___ DATA SEGMENT

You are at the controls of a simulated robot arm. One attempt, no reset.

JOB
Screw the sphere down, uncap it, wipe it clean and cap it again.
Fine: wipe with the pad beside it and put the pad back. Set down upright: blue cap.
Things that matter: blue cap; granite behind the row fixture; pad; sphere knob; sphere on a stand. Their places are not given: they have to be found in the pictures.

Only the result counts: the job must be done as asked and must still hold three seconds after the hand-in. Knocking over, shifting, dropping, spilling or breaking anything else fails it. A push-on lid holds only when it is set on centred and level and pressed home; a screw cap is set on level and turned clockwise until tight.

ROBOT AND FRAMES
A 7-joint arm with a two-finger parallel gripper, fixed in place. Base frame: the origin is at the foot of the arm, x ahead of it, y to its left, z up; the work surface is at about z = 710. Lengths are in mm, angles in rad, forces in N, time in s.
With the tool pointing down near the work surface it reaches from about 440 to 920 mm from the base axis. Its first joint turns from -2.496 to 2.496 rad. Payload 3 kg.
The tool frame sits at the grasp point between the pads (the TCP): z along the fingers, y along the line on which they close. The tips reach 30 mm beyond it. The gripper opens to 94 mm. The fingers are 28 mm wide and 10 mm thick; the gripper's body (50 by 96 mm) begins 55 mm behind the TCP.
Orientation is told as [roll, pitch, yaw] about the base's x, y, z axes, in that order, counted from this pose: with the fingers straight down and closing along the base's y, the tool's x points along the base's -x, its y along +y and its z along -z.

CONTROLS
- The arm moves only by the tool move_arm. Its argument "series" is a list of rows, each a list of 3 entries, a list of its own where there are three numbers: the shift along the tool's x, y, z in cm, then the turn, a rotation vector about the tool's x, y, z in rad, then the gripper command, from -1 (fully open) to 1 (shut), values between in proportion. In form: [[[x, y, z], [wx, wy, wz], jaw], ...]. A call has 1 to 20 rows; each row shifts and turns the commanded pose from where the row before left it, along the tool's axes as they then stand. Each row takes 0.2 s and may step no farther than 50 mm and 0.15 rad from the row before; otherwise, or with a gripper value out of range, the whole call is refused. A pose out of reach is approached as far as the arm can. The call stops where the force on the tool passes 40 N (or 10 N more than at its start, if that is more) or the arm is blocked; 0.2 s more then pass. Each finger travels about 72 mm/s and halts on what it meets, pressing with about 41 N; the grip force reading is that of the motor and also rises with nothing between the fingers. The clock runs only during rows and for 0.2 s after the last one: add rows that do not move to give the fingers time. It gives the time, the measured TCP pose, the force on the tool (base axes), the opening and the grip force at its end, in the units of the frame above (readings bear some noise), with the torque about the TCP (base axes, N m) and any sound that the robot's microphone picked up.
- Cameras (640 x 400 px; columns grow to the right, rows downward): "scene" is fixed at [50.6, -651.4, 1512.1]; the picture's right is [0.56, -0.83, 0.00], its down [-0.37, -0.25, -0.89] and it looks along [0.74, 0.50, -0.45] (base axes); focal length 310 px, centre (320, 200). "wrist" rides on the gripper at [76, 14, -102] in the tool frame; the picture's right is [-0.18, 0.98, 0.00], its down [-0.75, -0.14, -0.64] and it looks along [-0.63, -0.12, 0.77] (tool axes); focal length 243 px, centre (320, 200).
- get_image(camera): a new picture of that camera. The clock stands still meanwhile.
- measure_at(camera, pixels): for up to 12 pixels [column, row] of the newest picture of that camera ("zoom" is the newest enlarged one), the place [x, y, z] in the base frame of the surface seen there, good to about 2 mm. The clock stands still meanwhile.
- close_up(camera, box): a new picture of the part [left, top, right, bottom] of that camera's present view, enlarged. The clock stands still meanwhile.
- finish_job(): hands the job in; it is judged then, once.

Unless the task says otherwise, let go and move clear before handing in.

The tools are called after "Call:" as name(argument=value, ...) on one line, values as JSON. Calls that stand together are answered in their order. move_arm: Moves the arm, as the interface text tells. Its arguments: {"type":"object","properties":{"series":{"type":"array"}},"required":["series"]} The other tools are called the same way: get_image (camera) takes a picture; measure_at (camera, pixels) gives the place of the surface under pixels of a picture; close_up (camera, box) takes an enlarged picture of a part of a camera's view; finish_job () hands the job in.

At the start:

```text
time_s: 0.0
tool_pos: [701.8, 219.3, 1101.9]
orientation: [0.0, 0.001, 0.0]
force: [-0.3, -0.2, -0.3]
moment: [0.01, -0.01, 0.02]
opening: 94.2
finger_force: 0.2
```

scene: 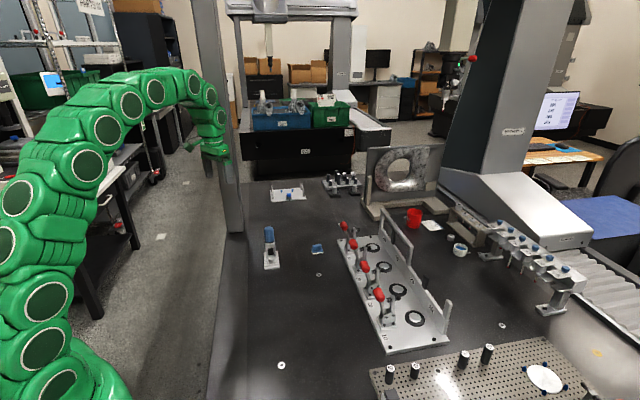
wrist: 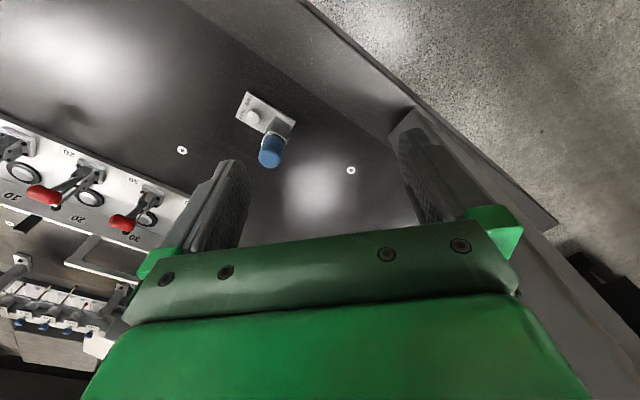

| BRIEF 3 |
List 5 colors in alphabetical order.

______
___ DOCUMENT PASSAGE

On Tuesday, September 9, 2014, Apple finally killed off the iPod. After almost 13 years on the market, the iconic portable music player was retired without fanfare. The pocket-sized device with the click wheel and a small color display simply disappeared from Apple’s online storefront just as the products that were announced that day—the Apple Watch and the iPhone 6—were being added. 

Soon thereafter, reports circulated that new-in-box models of the last iPod bearing that original design—then called the “iPod Classic”—were selling on internet auction sites for at least double the retail price. Clearly, some people were not ready to face up to a future that felt inevitable: a move away from vast collections of MP3 files stored on dedicated music players and toward a world of streaming music delivered over the air for a $10 monthly fee.

Six years later, in 2021, Apple let the 20th anniversary of the iPod pass as quietly as it had let the iPod Classic fade into obscurity. Fans of the iPod, on the other hand, have been growing in number as vintage players are dusted off, repaired, and upgraded with new parts. Groups of hardware modders are adding things like Bluetooth capability, Taptic Engine feedback, custom colored cases, and terabytes of silent, power-sipping flash storage to their iPods, bringing the device fully into the 2020s—all without Apple’s blessing.

Kick Out the Jams

The original iPods were modular, breaking down into a screen, motherboard, headphone assembly, battery, and hard drive, all connected with tiny ribbon cables. With a bit of know-how, it’s now possible to add terabytes, not just gigabytes, into late-model iPods by swapping out the older spinning hard drive in favor of a newer solid state drive. Flash storage is more durable and more compact, uses less power, and gets rid of all the whirring and clicking typical of mechanical hard drives. And since SSDs are smaller, installing one frees up space inside the iPod’s case that hardware hackers can use to squeeze in additional niceties.

______

| BRIEF 1 |
Provide the original wording of the document passage from "Soon thereafter, reports" as far as "a $10 monthly fee.".
| BRIEF 2 |
Write the next part of the document passage, the one that starts with "On Tuesday, September".

| EXERCISE RESULT 1 |
Soon thereafter, reports circulated that new-in-box models of the last iPod bearing that original design—then called the “iPod Classic”—were selling on internet auction sites for at least double the retail price. Clearly, some people were not ready to face up to a future that felt inevitable: a move away from vast collections of MP3 files stored on dedicated music players and toward a world of streaming music delivered over the air for a $10 monthly fee.

| EXERCISE RESULT 2 |
Reviving discarded gadgets is something the hardware hacking scene loves to do. By adopting the iPod platform, hackers turn e-waste into blank canvases for expression and symbols of rebellion against artist-unfriendly streaming services. Cara Esten, electronics enthusiast and musician, stumbled back into iPods after years of streaming music. “I ended up going to a garage sale, and somebody was selling a 30-gig iPod,” Esten says. “So I just picked it up. And I was like, there has to be a way to do a modern conversion … it just runs off of a pretty basic kind of standard interface.”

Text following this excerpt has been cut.